Cooling Systems for a Small Wine Room
Your particular wine cellar size, the size of the surrounding open space, and other factors will help to determine which system is best for your needs. Don’t worry about trying to figure things out perfectly, our experts will advise you according to the structure of your space and your particular needs and wants in a wine cellar cooling system.
One of the key factors is efficiency. The unit you choose should suit the area it must cool. If it doesn’t, then it will need to work too hard to cool it, or at the other end of the spectrum, it will be wasting power on vented cold air in order not to over-cool the space. The key is to fit the size and type to the wine cellar space.
Most suits have a standard rear exhaust, with the option to customize it for a top exhaust (ideal for ceiling mounting). Some units will have built in humidity control, helping to remove excess moisture from your wine cellar. The simple to use thermostat keeps your cellar at a consistent temperature that you have full control over. One of the important things to remember is insulation, as if the cold air can escape, then you will use more energy in the unit, and risk not have a constant temperature.
How to Choose a Small Wine Cellar Cooling Unit?
Smaller spaces make wine storage easier to manage. They don’t require you to calculate the heat load of the cellar, or to track it over the cyclical changes in weather and seasons. A small room means a more stable environment with less work to keep it that way.

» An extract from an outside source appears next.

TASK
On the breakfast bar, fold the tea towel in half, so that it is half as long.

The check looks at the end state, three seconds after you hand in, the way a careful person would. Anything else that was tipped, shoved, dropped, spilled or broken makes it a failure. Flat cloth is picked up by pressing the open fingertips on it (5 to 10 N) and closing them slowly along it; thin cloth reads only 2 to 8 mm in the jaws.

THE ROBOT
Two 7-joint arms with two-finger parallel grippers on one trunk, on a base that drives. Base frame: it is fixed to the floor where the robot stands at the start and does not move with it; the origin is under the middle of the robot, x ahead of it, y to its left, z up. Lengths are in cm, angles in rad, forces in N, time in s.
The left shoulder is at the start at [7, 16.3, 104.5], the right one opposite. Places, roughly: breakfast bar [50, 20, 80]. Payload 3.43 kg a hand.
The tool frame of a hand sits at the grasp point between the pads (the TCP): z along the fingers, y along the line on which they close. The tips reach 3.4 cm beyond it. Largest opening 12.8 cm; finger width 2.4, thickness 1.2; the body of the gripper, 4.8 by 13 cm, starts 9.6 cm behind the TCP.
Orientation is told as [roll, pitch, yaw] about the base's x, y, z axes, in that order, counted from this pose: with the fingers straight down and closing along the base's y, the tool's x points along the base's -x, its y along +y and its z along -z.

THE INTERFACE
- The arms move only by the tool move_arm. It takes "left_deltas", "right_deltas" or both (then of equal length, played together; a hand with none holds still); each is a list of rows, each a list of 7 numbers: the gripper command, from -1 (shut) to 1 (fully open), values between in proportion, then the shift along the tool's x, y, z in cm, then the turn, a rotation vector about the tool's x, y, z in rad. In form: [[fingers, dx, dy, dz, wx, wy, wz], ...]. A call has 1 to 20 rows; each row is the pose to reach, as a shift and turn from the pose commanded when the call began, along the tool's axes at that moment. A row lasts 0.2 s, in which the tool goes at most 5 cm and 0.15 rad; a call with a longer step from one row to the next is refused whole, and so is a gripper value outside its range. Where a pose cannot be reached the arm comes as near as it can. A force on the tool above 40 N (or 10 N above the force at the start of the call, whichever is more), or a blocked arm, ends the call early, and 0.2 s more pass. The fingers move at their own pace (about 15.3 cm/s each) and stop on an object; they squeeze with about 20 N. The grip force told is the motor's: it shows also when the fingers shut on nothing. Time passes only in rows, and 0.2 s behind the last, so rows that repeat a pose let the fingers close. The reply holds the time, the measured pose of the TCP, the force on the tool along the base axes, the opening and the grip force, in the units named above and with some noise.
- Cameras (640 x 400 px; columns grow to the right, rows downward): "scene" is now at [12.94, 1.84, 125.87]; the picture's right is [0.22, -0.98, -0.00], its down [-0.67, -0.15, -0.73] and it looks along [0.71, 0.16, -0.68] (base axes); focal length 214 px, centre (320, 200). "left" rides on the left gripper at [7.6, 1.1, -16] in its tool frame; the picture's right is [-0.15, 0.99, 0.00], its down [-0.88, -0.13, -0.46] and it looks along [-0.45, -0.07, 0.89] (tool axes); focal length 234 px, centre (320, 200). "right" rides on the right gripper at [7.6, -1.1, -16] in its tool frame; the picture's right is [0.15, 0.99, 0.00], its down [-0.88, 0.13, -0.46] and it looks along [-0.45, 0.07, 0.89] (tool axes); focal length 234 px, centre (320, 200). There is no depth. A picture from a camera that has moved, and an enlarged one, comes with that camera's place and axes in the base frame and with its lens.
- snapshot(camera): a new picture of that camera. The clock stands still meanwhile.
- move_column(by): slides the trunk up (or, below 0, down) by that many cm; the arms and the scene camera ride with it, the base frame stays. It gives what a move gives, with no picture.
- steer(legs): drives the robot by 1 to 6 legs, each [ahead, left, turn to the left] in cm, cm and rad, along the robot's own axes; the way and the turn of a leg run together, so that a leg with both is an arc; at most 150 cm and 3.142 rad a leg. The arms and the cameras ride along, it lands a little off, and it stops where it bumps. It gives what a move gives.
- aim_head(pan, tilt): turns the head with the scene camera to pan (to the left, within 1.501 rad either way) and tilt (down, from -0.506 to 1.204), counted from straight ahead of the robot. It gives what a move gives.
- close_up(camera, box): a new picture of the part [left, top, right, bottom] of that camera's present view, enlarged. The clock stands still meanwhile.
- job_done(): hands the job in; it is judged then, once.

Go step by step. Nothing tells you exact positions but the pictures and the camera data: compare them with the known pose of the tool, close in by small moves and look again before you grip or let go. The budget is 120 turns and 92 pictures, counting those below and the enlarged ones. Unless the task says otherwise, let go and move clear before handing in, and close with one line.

Steps in selecting the best system for your needs don’t need to be difficult or complicated. We suggest something like this:
- Familiarize yourself with the various sizes, styles, capacities and venting options available to you.
- Self-contained – the evaporator and condensing unit are in the same housing, often installed through the wall.
- Fully ducted self-contained – the unit is installed away from the cellar and the air is ducted to and from the cellar
- Split system – the condensing unit is outside the building or in another area, such as an attic; the evaporator is in the cellar itself; the two halves of the system are connected using a line set.
- Fully ducted split system – both the evaporator unit and the condensing unit are separate and have their own ducts; they are both mounted outside of the cellar
- From these, choose the one(s) that seems to best suit your needs.
- Discuss your choice with one of the experts in order to make sure you have considered all of the factors and clearly know your options and costs.
It is worth considering the noise factor when choosing a system. The self-contained and non-ducted split systems will both generate significant noise within the cellar. If you want or need a quiet cellar environment (for example to facilitate tastings, lectures, or small social events), a fully ducted unit is probably better suited to your situation. They can sometimes be more complicated and require more hassle when it comes to maintenance, but if you want a quieter cellar they are a must.
Regular Maintenance and Inspection
Routine, regular inspections are highly recommended for any size of wine cellar. These inspections will not only make sure your wine cooling system is functioning as it should, protecting your investment in the wines themselves, but they will also be able to determine if your wine cooling system is inadvertently cooling down the rest of the building too. This is also a great time to give the unit or cellar a thorough cleaning.
The inspector will use thermal imaging technology to view the conditions of the cellar in detail, and to ensure that the system chosen is working as it should.